All this could be prevented with a proper food supply and those of us with plenty of food and money to spare can help.
Article from the United Nations
Ramiz Alakbarov, Deputy Special Representative and Humanitarian Coordinator in Afghanistan, stressed that while the UN remains “determined to deliver”, more funding is needed to reach millions who depend on aid to survive.
He reported that more than half of all under-fives are suffering from extreme malnutrition, and more than one-third of citizens are not getting enough to eat.
“It is extremely important that we prevent Afghanistan from descending into a further humanitarian catastrophe by taking the necessary steps to provide essential items which this country needs right now. And that is to support food, health and protection services, and non-food items, to those who are in extreme need,” said Mr. Alakbarov, speaking from the capital, Kabul.
In recent days, the UN has flown medical supplies into the Mazar-i-Sharif airport in northern Afghanistan, while some 600 metric tonnes of food were delivered by trucks coming over the border from Pakistan.
Children most vulnerable
UN teams have also been providing communities with access to water and sanitation, as well as protection services, including to some 800 children at Kabul airport.
However, Mr.
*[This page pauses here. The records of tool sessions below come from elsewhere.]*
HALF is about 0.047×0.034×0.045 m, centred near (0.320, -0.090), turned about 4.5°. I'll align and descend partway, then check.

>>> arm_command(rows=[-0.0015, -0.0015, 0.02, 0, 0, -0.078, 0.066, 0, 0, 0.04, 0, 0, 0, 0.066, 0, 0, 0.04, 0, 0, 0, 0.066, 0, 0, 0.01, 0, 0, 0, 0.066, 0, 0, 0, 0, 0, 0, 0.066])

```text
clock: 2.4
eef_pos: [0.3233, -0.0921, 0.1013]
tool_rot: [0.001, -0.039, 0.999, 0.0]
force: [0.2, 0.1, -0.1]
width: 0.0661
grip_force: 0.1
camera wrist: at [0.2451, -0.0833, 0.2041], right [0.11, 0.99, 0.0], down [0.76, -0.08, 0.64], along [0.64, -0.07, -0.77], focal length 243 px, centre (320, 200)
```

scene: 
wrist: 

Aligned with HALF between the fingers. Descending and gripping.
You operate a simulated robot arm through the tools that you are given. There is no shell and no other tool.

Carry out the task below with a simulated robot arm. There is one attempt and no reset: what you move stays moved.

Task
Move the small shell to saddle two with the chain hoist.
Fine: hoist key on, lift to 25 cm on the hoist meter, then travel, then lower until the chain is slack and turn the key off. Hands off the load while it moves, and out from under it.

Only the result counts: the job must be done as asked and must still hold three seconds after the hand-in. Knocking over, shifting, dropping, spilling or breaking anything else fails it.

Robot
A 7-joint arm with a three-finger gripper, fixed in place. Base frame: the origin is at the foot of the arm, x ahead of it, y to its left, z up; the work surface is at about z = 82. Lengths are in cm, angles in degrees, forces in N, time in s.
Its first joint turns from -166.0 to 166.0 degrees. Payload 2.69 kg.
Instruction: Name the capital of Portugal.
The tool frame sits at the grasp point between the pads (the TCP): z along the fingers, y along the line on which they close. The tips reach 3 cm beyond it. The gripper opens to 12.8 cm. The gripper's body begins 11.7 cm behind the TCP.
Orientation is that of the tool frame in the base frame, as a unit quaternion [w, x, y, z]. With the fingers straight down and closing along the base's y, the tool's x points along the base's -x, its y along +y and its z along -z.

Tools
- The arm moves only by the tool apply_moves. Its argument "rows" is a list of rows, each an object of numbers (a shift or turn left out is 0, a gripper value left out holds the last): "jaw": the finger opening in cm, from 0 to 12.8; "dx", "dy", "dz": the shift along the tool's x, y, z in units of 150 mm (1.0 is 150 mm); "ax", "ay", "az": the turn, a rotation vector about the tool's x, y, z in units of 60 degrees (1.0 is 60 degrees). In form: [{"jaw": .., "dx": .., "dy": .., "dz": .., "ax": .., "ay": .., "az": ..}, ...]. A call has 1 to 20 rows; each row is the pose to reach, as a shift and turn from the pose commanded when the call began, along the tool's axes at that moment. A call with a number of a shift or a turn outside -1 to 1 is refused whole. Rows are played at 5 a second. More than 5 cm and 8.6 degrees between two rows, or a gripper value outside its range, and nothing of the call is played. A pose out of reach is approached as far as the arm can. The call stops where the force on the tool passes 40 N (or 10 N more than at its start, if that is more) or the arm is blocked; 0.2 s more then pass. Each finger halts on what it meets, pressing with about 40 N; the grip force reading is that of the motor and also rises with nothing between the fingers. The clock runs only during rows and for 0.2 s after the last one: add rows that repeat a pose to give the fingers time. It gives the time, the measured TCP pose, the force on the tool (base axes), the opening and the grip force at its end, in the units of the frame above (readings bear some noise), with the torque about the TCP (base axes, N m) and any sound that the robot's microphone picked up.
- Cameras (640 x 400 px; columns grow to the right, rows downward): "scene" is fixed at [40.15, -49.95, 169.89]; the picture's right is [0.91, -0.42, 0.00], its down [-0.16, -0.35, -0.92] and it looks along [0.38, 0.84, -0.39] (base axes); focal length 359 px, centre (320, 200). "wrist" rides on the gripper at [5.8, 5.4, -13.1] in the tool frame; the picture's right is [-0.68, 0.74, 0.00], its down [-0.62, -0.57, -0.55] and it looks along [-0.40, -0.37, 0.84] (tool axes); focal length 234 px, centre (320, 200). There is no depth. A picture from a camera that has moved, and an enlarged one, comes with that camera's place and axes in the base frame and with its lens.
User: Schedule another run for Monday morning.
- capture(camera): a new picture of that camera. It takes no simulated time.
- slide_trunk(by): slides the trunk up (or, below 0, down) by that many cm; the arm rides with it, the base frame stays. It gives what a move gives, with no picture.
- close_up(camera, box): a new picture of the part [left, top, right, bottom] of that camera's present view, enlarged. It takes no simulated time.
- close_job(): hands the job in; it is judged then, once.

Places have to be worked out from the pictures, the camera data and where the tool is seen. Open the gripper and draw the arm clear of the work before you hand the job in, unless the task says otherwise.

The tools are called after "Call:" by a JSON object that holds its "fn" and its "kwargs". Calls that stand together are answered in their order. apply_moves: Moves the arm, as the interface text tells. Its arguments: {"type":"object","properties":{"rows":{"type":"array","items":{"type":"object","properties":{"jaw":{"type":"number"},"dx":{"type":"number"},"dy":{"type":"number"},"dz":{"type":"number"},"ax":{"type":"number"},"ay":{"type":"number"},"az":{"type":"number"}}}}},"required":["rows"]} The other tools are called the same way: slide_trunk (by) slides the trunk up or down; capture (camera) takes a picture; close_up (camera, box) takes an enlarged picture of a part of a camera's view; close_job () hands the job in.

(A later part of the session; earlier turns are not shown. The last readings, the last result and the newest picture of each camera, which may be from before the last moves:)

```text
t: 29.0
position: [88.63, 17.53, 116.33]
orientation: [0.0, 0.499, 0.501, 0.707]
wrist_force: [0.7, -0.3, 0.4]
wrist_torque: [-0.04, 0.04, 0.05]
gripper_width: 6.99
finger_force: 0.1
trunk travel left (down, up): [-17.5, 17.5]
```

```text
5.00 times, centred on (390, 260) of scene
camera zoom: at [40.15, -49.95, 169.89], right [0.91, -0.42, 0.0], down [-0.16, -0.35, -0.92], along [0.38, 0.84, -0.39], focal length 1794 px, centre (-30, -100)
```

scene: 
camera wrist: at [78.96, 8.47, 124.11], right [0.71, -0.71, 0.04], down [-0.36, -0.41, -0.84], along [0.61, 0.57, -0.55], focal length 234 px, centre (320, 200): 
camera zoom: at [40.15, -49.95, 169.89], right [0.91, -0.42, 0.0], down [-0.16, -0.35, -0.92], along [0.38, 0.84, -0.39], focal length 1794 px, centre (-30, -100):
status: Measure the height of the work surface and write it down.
Alakbarov said the World Food Programme (WFP) could run out of stocks by the end of September.
“For us to keep the current demand, we need at least $200 million only for the food sector, to be able to provide food to the most vulnerable,” he added. “And those most vulnerable are children.”
The UN is set to issue a flash appeal for Afghanistan in the coming days.
Assuring humanitarian access
While two “major” UN Member States have signalled their financial support, this still will not be enough, he said, stating “we need a really broad participation of the international community in these resource mobilization efforts.”
Even before the current upheaval, some 18 million people, or half the population, depended on emergency aid to meet their basic needs. A $1.3 billion funding request from earlier in the year has so far netted less than $400 million.
Meanwhile, humanitarian partners are able to access most of the country, and are working in 394 out of the 403 districts.
Gender equality a ‘test’
Mr. Alakbarov said although the Taliban have provided “every assurances”, humanitarian access varies from province to province due to several issues, including the degree to which women are being allowed to keep working.
In some places, Taliban provincial authorities have allowed women humanitarians to return to their jobs in health and education, or to take part in needs assessments. In others “we have not received that possibility”, he said.
“We continue to advocate very strongly with the Taliban, first of all for respect to the principles of gender equality and participation so that women can return to work and provide the required assistance. And that we be provided with any necessary facilitation to do this work.”
Mr. Alakbarov underscored that staff safety is a top priority, particularly for women personnel, most of whom are Afghan nationals.
“The issue of gender equality and women is a big test also, for the Taliban, and for the way the international community will be reacting and interacting,” he said. “And obviously, it is in the centre of attention of the United Nations.”